== Extract

What will housing prices be like in a year? Who knows for sure, but here are my thoughts on housing prices, from a late-20s guy who’s never owned a house. I think that housing prices are set by supply and demand like everything else, and people buy what they can afford. I think that four major things have made the prices rise to fast in recent memory: low interest rates, dual-income families, relaxed mortgage lending policies, and parental support.

Low Interest Rates
This one’s pretty obvious. With lower rates, you can afford more house with the same monthly payment. According to Bankrate, the average rate for a 30-year fixed mortgage is now 6.38%. Tomorrow the Fed is supposed to raise rates another 0.25%. I’m a bit concerned as I thought that the rate hikes would slow down by now, as having to lock in an 8% mortgage doesn’t sounds like fun. Of course, as mortgage rates go up, that should also put pressure on housing prices. Shrug.

Dual-Income Families
Everyone’s qualifying for these mortgages based on both incomes, also allowing them to qualify for a bigger amount. When we have kids, we don’t want to both have to work full-time and buy daycare. It would be nice to be able to technically qualify based on only one income. Perhaps that’s just dreaming, as this seems to be the status quo now.

====
== Dataset section

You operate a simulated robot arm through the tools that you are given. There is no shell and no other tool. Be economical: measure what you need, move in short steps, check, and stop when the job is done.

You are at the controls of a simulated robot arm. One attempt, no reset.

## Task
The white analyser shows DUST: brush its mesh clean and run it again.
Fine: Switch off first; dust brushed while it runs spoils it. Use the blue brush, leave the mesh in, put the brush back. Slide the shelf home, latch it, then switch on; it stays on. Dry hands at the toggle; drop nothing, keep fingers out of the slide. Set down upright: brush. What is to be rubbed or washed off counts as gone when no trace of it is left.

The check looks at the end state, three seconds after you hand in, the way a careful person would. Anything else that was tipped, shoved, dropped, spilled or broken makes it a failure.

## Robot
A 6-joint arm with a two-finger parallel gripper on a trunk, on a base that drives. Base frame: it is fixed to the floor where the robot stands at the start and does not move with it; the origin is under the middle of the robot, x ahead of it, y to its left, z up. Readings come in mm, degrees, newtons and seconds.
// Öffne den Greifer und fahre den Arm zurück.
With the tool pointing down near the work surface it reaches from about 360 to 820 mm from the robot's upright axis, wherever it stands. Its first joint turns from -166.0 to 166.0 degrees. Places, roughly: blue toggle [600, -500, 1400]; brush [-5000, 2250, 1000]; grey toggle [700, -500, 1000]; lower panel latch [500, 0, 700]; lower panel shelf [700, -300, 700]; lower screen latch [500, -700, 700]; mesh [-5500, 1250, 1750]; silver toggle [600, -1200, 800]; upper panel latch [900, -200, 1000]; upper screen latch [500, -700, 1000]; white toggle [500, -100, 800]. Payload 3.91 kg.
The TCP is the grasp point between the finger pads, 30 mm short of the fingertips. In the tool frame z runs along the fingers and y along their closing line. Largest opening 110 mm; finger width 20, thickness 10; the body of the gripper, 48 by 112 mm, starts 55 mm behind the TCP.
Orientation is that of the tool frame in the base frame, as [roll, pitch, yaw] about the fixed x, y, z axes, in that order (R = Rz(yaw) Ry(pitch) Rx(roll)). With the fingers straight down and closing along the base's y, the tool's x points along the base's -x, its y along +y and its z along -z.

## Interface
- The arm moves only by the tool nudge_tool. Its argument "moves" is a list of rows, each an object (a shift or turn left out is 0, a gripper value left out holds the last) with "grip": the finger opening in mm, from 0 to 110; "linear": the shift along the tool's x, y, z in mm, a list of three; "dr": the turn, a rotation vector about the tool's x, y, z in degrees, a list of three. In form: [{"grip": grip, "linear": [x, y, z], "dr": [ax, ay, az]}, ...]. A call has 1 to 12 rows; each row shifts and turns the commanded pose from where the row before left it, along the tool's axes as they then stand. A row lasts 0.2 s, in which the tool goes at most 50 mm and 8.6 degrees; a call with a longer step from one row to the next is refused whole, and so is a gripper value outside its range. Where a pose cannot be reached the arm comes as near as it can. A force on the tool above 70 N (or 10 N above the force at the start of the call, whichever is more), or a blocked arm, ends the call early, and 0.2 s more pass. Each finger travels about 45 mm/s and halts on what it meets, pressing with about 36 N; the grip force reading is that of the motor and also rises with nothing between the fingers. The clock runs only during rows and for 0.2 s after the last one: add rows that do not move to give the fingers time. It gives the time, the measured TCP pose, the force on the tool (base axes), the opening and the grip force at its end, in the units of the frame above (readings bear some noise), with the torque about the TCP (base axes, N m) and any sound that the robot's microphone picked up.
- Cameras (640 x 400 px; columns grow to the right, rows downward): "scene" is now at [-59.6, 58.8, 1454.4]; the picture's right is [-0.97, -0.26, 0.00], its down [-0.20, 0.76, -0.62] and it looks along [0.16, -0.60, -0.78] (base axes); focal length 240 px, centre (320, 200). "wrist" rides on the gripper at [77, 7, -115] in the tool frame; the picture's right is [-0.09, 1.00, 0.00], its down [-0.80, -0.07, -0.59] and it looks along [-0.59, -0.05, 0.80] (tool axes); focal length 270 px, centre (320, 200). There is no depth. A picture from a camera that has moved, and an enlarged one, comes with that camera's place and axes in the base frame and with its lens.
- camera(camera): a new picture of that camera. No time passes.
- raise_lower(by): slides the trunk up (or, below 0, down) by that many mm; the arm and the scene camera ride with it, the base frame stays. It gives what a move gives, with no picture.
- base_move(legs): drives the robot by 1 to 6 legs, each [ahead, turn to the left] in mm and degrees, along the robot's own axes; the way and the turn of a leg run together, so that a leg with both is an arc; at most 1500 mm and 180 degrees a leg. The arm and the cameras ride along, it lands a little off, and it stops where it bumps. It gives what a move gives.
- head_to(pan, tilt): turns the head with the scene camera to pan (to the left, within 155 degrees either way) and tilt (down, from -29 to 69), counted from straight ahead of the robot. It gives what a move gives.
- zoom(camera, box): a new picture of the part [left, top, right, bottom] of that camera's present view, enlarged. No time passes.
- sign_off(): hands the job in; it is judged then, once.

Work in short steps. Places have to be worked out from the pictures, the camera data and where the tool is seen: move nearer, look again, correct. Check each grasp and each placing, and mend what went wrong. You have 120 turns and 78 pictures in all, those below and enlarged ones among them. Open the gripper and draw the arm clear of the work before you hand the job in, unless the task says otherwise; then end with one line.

====

*The tasks*:
1. Take the extract and repeat only what runs from "What will housing" through "and parental support.".
2. Please continue the extract.

*Answers to the tasks*:
1.
What will housing prices be like in a year? Who knows for sure, but here are my thoughts on housing prices, from a late-20s guy who’s never owned a house. I think that housing prices are set by supply and demand like everything else, and people buy what they can afford. I think that four major things have made the prices rise to fast in recent memory: low interest rates, dual-income families, relaxed mortgage lending policies, and parental support.

2.
Relaxed Mortgage Lending Policies
When’s the last time you heard someone actually pay 20% down for a house? I’ve heard of only one, and that was because of parental support. These days you can put down 0-10%, and then convince the mortgage company that you’ll put 50% or more of your income towards a housing payment. Wa-lah! You’ve just qualified for a $300,000 home with a $60,000 combined income. Just about anyone can get some sort of loan. And if not…

Parental Support
Every single person my age but one who’s bought a house that I know has gotten parental support for downpayment assistance. I guess it’s partially tradition as well. We might get some support too, as our siblings have gotten it already. But this is also answering all those “How did they afford it?” questions. Man, it’s tough on your own.

Short-term, all these things helped prop up real estate prices. Long-term, interest rates will even out, and I don’t think banks can become any more lax than they already are. Perhaps a flurry of foreclosure will give them a reality check. I think parental support will be around forever, and may even increase over time.

In the end, like everyone else, I just hope we’ll be able to afford a house that we can start a family in while living in the place we love.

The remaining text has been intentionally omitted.